El conocimiento y entendimiento de la verdad de Dios son indispensables para que se vaya formando el carácter santo, justo y perfecto que él quiere crear en nosotros (2 Pedro 3:18).
En Proverbios 2:1-5 leemos: “Hijo mío, si recibieres mis palabras, y mis mandamientos guardares dentro de ti, haciendo estar atento tu oído a la sabiduría; si inclinares tu corazón a la prudencia, si clamares a la inteligencia, y a la prudencia dieres tu voz; si como a la plata la buscares, y la escudriñares como a tesoros, entonces entenderás el temor del Eterno, y hallarás el conocimiento de Dios”.
Una vez que empezamos a entender la revelación de Dios, él nos hace responsables por lo que sabemos. Debemos aplicar en nuestra vida ese conocimiento. Los verdaderos adoradores de Dios son los que hacen lo que aprenden que deben hacer (Romanos 2:13; Santiago 1:22-25). En 1 Juan 2:4, el apóstol declaró sin ambages: “El que dice: Yo le conozco, y no guarda sus mandamientos, el tal es mentiroso, y la verdad no está en él”.
Cuando obedecemos a Dios estamos imitando su forma de pensar y de actuar (Efesios 5:1), y esto es en sí un acto de adoración. Lo honramos y magnificamos por la forma en que vivimos. Cuando adoramos a Dios en espíritu y en verdad, permitimos que él vaya formando en nosotros su propio carácter santo y justo.
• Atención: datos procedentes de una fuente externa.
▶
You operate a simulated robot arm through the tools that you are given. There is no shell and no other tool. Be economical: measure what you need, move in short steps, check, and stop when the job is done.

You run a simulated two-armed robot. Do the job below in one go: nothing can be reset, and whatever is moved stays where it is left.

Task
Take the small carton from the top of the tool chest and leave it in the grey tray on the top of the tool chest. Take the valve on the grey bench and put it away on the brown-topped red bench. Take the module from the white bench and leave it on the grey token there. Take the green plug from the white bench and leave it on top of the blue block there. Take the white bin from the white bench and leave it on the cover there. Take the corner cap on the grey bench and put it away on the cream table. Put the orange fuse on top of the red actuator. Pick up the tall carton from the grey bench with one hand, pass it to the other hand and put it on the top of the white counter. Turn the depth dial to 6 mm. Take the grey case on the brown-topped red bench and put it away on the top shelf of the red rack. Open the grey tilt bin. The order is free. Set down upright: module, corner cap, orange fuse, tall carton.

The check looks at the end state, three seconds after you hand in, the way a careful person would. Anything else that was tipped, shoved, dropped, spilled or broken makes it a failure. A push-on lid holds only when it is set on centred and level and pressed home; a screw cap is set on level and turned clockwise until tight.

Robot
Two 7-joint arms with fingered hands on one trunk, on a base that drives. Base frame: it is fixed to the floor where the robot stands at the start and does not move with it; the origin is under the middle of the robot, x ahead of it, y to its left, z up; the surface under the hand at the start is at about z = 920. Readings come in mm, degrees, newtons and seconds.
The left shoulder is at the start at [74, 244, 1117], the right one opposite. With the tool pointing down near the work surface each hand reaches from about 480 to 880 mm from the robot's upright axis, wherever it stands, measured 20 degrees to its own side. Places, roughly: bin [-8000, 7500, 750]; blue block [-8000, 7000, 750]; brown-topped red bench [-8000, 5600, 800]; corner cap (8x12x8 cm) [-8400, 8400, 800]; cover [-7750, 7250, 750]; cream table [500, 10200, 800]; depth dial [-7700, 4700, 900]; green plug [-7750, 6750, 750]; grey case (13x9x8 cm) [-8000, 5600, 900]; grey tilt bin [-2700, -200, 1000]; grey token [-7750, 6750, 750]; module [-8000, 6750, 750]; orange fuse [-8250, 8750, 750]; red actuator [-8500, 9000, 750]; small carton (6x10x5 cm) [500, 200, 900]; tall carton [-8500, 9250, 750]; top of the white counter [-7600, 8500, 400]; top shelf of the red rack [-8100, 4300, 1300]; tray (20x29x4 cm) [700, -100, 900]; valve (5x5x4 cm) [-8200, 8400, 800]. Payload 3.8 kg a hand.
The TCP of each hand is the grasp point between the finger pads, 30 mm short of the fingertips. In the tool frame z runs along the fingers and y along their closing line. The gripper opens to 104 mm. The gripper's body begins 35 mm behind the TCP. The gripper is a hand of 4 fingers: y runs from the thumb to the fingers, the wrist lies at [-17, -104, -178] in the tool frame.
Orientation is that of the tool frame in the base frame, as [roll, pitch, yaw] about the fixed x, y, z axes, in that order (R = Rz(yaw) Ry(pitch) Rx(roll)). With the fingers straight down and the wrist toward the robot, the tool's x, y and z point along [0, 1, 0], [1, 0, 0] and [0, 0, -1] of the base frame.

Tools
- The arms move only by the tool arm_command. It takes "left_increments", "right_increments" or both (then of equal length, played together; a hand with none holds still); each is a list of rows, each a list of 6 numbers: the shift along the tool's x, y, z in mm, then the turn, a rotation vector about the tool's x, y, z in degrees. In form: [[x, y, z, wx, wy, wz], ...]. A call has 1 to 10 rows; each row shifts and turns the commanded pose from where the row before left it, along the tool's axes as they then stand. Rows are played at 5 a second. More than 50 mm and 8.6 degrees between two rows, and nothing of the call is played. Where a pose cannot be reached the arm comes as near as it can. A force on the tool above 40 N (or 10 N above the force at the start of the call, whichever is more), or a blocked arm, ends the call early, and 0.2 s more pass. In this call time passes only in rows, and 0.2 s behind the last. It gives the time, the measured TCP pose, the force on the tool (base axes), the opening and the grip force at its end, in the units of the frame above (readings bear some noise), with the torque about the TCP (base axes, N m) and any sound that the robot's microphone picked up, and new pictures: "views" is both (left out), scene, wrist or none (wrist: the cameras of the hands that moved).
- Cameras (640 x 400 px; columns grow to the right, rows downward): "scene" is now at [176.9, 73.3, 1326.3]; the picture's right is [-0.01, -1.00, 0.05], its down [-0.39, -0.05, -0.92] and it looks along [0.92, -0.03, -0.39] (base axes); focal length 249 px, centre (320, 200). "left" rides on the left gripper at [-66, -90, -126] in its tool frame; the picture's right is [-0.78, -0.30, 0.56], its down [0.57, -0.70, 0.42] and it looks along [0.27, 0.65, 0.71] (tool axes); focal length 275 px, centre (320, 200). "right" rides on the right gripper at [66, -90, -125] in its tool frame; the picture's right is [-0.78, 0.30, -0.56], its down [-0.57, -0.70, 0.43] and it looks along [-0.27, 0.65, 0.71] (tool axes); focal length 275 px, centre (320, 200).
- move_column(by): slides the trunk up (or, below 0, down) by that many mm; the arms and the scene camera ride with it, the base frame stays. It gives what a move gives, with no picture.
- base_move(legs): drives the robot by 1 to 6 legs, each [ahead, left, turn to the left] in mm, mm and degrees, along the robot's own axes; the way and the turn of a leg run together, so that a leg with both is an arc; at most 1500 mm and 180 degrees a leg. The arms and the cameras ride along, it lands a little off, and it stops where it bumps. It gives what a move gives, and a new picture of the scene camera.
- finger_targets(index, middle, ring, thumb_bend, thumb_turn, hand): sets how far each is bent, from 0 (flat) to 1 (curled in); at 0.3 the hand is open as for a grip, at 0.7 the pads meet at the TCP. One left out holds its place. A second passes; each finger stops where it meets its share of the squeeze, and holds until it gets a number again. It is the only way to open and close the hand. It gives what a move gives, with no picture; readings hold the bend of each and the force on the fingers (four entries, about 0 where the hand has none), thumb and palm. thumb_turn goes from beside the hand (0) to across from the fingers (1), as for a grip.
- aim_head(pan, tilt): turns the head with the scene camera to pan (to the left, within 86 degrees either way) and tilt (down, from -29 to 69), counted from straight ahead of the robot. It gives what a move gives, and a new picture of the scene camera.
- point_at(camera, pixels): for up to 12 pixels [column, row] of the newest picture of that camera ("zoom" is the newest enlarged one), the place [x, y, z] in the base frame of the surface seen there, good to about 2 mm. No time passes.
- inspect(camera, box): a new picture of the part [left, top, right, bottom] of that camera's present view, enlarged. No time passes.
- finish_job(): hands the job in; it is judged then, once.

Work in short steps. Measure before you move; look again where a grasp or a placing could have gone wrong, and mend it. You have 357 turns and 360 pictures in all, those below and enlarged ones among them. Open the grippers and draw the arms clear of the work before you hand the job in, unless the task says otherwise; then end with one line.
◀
Los resultados insidiosos de la idolatría
La imagen física de una deidad, ya sea un grabado, una pintura, una fotografía, una escultura, etc., no tiene vida ni poder. Aun en el caso de que supiéramos con exactitud cómo es Dios —y nadie lo sabe— sería imposible hacer una imagen que pudiera representar los muchos aspectos del carácter de Dios que nos son revelados por medio de su Palabra escrita. En ocasiones Dios obra con ternura y misericordia, y en otras con gran ira y poder, pero siempre en amor y para el beneficio espiritual de sus hijos e hijas. Él no quiere que consideremos un rasgo de su carácter o personalidad sin tener en cuenta sus muchas otras facetas. Quiere que leamos acerca de él, que aprendamos cómo es y que lo imitemos fielmente.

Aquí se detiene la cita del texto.